Tony Blair and Gordon Brown
The leadership succession will haunt the conference
More than ever, this year's Labour Party conference will be dominated by the issue of the leadership.

If some of the trade union big guns get their way, Tony Blair's speech will be his last as leader, certainly his last but one. The prime minister, needless to say, has other ideas.

Gordon Brown, meanwhile, will be expected to deliver one of his now traditional prime ministerial performances to remove any fresh doubts over his "natural" succession and remind the party why he is still their man and bearer of the Labour soul.

And much of the gossip around the conference will centre on exactly when that expected handover of power will happen.

Changes ahead?

Every speech, media appearance and fringe meeting will be scrutinised for any sign of the great men's intentions.

It is pretty clear Tony Blair will want to use what time there is left to him to secure that much-talked-of legacy. By this time in 2006 he will almost certainly have run out of time.

To that end, the prime minister will want to use the rally, as he is planning to use the following parliamentary session, to drive forward and irrevocably embed the radical public service reforms he wants to serve as part of that legacy.

This year's party conference will be looking to develop the post-Blair programme for a Real Labour government
Campaign Group statement

As he told his Cabinet recently, he plans to publish a raft of policy papers this autumn setting out detailed reforms in schools, care outside hospitals, the so-called respect agenda and welfare reform to take forward the manifesto commitments.

"The Labour government will push on with shaping the challenges of the massively changing world in a way that delivers modern public services, driven by Labour values of social justice," he told them.

The left of the party, and many trade unionists and grassroots members, however, appear eager for change.

Brown put on warning

The left-wing Campaign Group, while not a major force in the parliamentary party, echoed that wider feeling with a statement declaring Mr Blair had "at most" 24 months left in office and planned a "scorched earth" programme of New Labour policies before it departed the scene and entered Labour history.

It said: "Labour Party members want to move on, not move backwards.

Iraq has exploded back into the headlines in such a way as to reopen old wounds.

"This year's party conference will be looking to develop the post-Blair programme for a Real Labour government, not a warmed-up Blairite programme of privatisation, public sector job cuts, cuts in benefits and attacks on civil liberties."

That was also a pretty unambiguous warning to Gordon Brown about what will be expected from him if and when he takes over.

And while the chancellor may not lose too much sleep over what the Campaign Group wants, this is a message he has also received from union bosses he does have to worry about.

Hanging over all of this, there is Iraq and what increasingly appears to be its descent into civil war.

A British soldier escaping from an armoured vehicle in Basra
Images of Iraq have been splashed across the media
Once again, just days before the conference, the conflict has exploded back into the headlines in such a way as to reopen old wounds.

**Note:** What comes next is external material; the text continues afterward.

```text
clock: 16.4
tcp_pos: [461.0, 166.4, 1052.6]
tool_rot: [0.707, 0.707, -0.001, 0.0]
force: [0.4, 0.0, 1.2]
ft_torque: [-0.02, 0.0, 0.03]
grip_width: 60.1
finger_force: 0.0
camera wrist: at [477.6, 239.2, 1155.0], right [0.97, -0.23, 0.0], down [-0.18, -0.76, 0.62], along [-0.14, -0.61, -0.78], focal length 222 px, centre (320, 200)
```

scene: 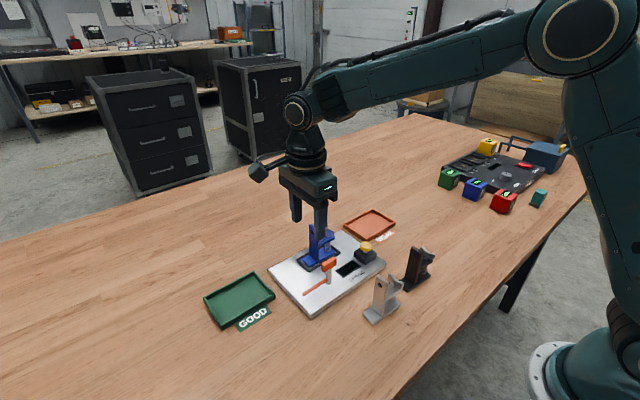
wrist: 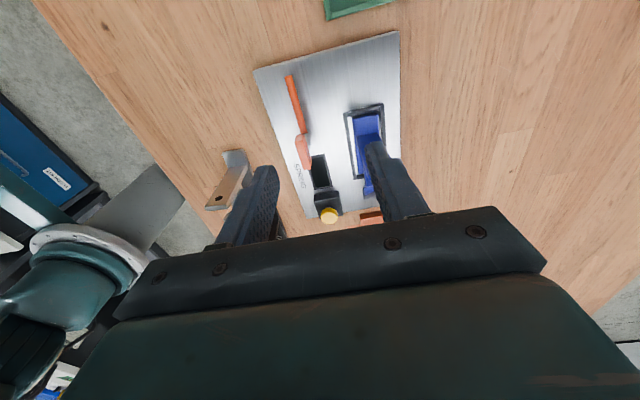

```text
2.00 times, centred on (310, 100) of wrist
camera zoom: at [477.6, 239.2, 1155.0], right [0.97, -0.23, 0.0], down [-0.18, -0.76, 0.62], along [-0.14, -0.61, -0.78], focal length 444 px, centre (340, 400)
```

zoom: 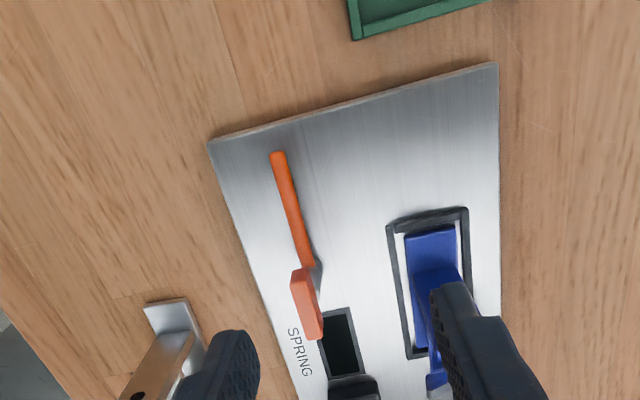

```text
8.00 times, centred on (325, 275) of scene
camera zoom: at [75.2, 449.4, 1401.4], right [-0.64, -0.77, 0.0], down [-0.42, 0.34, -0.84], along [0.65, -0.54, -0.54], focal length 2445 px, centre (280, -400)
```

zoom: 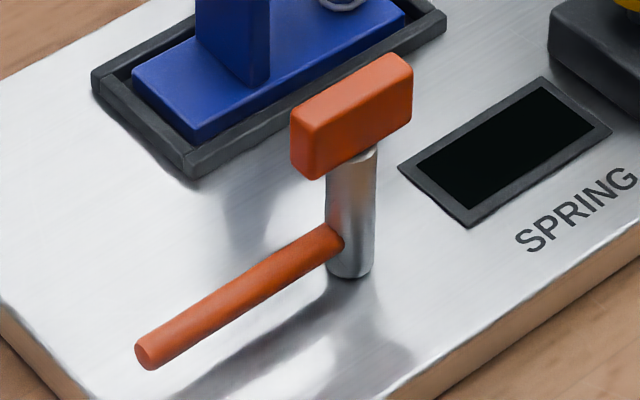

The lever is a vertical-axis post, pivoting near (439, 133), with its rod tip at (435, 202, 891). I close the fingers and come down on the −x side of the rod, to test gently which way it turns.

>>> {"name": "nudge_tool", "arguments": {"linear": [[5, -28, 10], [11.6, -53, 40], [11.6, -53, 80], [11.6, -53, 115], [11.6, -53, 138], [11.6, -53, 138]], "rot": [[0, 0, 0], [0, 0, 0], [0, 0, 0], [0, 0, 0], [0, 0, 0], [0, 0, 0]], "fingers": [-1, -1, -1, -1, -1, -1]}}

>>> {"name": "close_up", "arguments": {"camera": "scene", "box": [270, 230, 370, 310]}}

Worse for the prime minister is the image splashed over every front page and every news broadcast of a British squaddie engulfed in flames as he attempted to escape a mob fire-bombing his armoured vehicle.

It is images like that, as was discovered in the Vietnam war, that can turn the tide of domestic opinion.

There are now growing demands, even from some war supporters, for the prime minister to set a timetable for the withdrawal of British troops.

That would represent a major reverse for Mr Blair and he is not about to go down that route at the conference.

But look for all the talk of "sticking with it until the job is done" to be laced with hints about bringing our boys home as soon as possible.

What the prime minister will also want to remind his party of - albeit in a non-triumphalist fashion - is the fact he has just led them to an historic, third consecutive election victory.

Whatever his detractors may believe, that is, after all, why they elected him 11 years ago.